SOURCE TEXT:

— BEGIN —

Dubai, United Arab Emirates — Iran has begun construction at its Natanz nuclear facility, newly-released satellite images show. The images were made public as the U.N. nuclear agency acknowledged Tehran is building an underground advanced centrifuge assembly plant after its last one exploded in a reported sabotage attack last summer.
The construction is also happening as the U.S. nears Election Day in a campaign pitting President Trump, whose maximum pressure campaign against Iran has led Tehran to abandon all limits on its nuclear program, and Joe Biden, who has expressed a willingness to return to the nuclear accord with Iran that the Trump administration abandoned.
The election's outcome likely will determine which approach America takes. Heightened tensions between Iran and the U.S. nearly ignited a war at the start of the year.
Since August, Iran has built a new or regraded road to the south of Natanz toward what analysts believe is a former firing range for security forces at the enrichment facility, images from San Francisco-based Planet Labs show. A new satellite image shows the site cleared away with what appears to be construction equipment there.
Analysts from the James Martin Center for Nonproliferation Studies at the Middlebury Institute of International Studies say they believe the site is undergoing excavation.
"That road also goes into the mountains so it may be the fact that they're digging some kind of structure that's going to be out in front and that there's going to be a tunnel in the mountains," said Jeffrey Lewis, an expert at the institute who studies Iran's nuclear program. "Or maybe that they're just going to bury it there."
Iran's mission to the United Nations did not immediately respond to a request for comment. Ali Akbar Salehi, the head of the Atomic Energy Organization of Iran, last month told state television the destroyed above-ground facility was being replaced with one "in the heart of the mountains around Natanz."
Rafael Grossi, the director-general of the International Atomic Energy Agency, told The Associated Press on Tuesday that his inspectors were aware of the construction. He said Iran had previously informed IAEA inspectors, who continue to have access to Iran's sites despite the collapse of the nuclear deal.
"It means that they have started, but it's not completed. It's a long process," Grossi said.
Mr. Trump in 2018 unilaterally withdrew the U.S. from Iran's nuclear deal with world powers, in which Tehran agreed to limit its uranium enrichment in exchange for the lifting of economic sanctions. When the U.S. ramped up sanctions, Iran gradually and publicly abandoned those limits as a series of escalating incidents pushed the two countries to the brink of war at the beginning of the year.
Iran now enriches uranium to up to 4.5% purity, and according to the last IAEA report, had a stockpile of 2.32 tons. Experts typically say 1.15 tons of low-enriched uranium is enough material to be re-enriched up to weapons-grade levels of 90% purity for one nuclear weapon.
Iran's so-called "breakout time" - the time needed for it to build one nuclear weapon if it chose to - is estimated now to have dropped from one year under the deal to as little as three months. Iran maintains its nuclear program is for peaceful purposes, though Western countries fear Tehran could use it to pursue atomic weapons.

— END —

DATASET CONTENT:
— BEGIN —

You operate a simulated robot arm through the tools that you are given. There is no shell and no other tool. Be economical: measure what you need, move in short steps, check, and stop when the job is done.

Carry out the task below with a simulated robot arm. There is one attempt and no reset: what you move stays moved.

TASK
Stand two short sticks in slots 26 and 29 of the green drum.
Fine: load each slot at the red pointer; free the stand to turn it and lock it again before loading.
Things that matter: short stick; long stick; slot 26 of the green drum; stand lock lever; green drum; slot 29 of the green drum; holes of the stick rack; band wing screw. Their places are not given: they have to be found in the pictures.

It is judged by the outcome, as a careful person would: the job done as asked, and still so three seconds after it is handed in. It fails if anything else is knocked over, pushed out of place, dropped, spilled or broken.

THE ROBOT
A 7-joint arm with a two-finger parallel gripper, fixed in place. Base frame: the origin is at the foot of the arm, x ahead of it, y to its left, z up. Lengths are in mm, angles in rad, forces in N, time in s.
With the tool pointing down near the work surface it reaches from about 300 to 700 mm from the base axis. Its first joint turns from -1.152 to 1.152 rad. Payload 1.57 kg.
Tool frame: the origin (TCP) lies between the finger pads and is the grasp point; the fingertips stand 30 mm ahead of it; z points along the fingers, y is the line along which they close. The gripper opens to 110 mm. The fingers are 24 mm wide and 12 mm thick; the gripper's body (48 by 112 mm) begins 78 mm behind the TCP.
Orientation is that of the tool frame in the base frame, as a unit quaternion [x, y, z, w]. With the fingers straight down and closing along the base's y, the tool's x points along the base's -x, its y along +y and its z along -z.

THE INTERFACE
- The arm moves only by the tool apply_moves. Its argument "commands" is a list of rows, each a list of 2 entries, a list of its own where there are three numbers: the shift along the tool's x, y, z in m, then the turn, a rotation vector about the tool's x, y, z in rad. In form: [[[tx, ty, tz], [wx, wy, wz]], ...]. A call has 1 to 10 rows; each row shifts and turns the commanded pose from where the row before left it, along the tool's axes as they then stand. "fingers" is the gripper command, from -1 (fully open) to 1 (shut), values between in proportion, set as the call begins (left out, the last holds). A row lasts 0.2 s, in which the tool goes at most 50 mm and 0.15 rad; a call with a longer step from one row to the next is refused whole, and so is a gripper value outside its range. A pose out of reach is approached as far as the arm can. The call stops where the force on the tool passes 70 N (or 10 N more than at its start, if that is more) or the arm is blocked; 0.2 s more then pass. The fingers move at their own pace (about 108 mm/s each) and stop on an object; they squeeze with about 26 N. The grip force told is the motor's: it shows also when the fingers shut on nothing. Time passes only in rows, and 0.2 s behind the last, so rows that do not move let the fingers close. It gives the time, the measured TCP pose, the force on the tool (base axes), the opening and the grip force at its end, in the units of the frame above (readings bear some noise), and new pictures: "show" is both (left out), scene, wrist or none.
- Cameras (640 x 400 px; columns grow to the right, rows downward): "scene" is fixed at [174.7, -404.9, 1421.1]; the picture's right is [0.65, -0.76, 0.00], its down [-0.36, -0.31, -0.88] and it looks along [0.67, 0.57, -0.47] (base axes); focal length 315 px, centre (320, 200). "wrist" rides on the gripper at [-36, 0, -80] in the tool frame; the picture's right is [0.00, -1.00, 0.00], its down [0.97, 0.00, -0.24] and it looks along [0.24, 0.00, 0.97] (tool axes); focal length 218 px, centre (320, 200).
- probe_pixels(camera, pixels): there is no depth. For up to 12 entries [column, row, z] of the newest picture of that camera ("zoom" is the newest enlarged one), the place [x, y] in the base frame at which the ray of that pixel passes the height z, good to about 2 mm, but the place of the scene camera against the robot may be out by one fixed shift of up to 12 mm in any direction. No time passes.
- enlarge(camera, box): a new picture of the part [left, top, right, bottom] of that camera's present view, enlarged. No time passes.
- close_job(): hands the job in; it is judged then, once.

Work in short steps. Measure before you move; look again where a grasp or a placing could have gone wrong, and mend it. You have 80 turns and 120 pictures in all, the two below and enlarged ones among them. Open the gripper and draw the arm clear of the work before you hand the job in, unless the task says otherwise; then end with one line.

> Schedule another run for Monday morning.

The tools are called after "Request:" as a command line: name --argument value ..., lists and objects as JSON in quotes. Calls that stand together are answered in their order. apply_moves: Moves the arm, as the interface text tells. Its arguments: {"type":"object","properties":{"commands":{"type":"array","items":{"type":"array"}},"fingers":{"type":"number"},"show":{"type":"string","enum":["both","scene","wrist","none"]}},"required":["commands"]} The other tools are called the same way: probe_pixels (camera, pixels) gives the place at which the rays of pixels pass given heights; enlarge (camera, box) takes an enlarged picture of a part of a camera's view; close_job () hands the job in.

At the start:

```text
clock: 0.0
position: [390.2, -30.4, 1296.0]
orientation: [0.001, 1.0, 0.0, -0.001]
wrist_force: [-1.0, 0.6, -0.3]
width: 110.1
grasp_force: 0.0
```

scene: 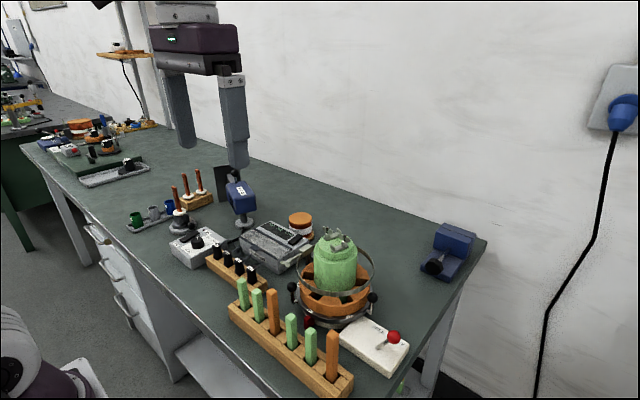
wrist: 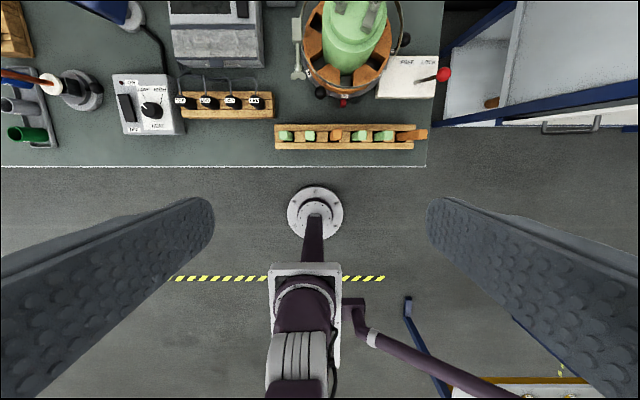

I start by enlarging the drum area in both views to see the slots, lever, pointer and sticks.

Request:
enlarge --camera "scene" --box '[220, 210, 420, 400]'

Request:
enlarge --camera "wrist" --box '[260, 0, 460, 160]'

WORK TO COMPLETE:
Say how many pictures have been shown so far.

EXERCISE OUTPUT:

— END —

WORK TO COMPLETE:
Set down the source text as it stands from "Iran now enriches" to "pursue atomic weapons.", and nothing more.

EXERCISE OUTPUT:
Iran now enriches uranium to up to 4.5% purity, and according to the last IAEA report, had a stockpile of 2.32 tons. Experts typically say 1.15 tons of low-enriched uranium is enough material to be re-enriched up to weapons-grade levels of 90% purity for one nuclear weapon.
Iran's so-called "breakout time" - the time needed for it to build one nuclear weapon if it chose to - is estimated now to have dropped from one year under the deal to as little as three months. Iran maintains its nuclear program is for peaceful purposes, though Western countries fear Tehran could use it to pursue atomic weapons.